Dia tinggal sendirian di rumah besar yang agak ke dalam, di pinggir jalan raya Bogor menuju Jakarta. Dia bolak-balik Bogor-Jakarta karena pekerjaannya sebagai atase di Kedutaan Besar Amerika Serikat.
“Sesungguhnya dia wakil Central Intelligence Agency (CIA), badan intelijen Amerika Serikat. Namanya: Arturo Campbell,” kata Rosihan dalam Sejarah Kecil “Petite Histoire” Indonesia Jilid 1. Dia menjadi agen sejak Perang Dunia II sebagai anggota OSS (Office of Strategic Service), pendahulu CIA.
Menurut Frances Gouda dan Thijs Brocades Zaalberg dalam Indonesia Merdeka Karena Amerika? pada 1947, CIA dibentuk untuk mengoordinasi operasi intelijen pemerintah dan memberi informasi cepat dan jelas kepada presiden. Setelah kudeta Ceko pada 1948, Truman memberi wewenang CIA untuk melakukan operasi politik rahasia, termasuk sabotase, subversi, dan dusta bila perlu. Operasi rahasia pertama CIA adalah dukungan keuangan dan praktis kepada kelompok Kristen Demokrat Italia yang menghadapi Partai Komunis Italia yang kuat.

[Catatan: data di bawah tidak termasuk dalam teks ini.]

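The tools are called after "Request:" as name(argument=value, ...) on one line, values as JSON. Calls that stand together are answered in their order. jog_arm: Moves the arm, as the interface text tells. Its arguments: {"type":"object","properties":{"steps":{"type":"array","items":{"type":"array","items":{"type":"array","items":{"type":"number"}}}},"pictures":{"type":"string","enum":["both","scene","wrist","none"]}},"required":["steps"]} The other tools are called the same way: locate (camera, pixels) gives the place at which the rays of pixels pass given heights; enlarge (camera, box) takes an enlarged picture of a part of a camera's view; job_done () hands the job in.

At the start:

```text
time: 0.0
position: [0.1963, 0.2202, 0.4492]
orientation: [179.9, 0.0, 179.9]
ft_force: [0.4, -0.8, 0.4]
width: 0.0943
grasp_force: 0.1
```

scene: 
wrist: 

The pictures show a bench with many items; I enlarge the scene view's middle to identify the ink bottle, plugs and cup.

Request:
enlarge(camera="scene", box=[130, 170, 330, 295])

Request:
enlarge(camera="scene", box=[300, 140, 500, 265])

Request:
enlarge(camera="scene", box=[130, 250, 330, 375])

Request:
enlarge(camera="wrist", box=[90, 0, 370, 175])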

Tentu saja Indonesia menjadi target CIA karena terdapat Partai Komunis Indonesia yang kuat.
Dalam tulisannya di Malam Bencana 1965, I.G. Krisnadi mencatat bahwa keterlibatan Amerika Serikat pertama kali dalam melikuidasi kekuatan komunis di Indonesia ditandai dengan pemberian dana bantuan kepada pemerintahan Mohammad Hatta untuk membersihkan pengaruh komunis di dalam tubuh militer melalui Program Re-Ra (Reorganisasi-Rasionalisasi). Pemerintahan Hatta kemudian menghancurkan kekuatan komunis dalam Peristiwa Madiun pada September 1948.
“Pasca penghancuran komunis di Madiun, Amerika Serikat menempatkan seorang agen CIA pertama kalinya di ibu kota Republik Indonesia, Yogyakarta, untuk mengasistensi para pemimpin Republik antikomunis. Namanya Arthur Campbell,” tulis Krisnadi.
Menurut Gouda dan Zaalberg, Arthur J. Campbell atau biasa dipanggil Arturo, tiba di Jakarta pada awal musim panas 1948. Resminya, dia memegang jabatan sebagai atase di Konsulat Jenderal Amerika Serikat di Jakarta. Tapi, kenyataannya dia adalah agen CIA pertama yang ditempatkan pemerintahan Truman di Jawa untuk memberikan dukungan rahasia kepada kekuatan antikomunis Indonesia, yang belakangan oleh Dean Rusk, wakil Menteri Luar Negeri Amerika Serikat untuk urusan PBB, disebut “perang jalan belakang” melawan komunisme.
“Misinya diliputi misteri,” tulis Gouda dan Zaalberg.
Satu-satunya catatan mengenai misi Campbell ditulis oleh George McTurnan Kahin, tentara dan peneliti yang tinggal di Indonesia pada 1948-1949, yang bertemu muka dengan Campbell ketika sang agen CIA kembali mengunjungi Yogyakarta pada November 1948.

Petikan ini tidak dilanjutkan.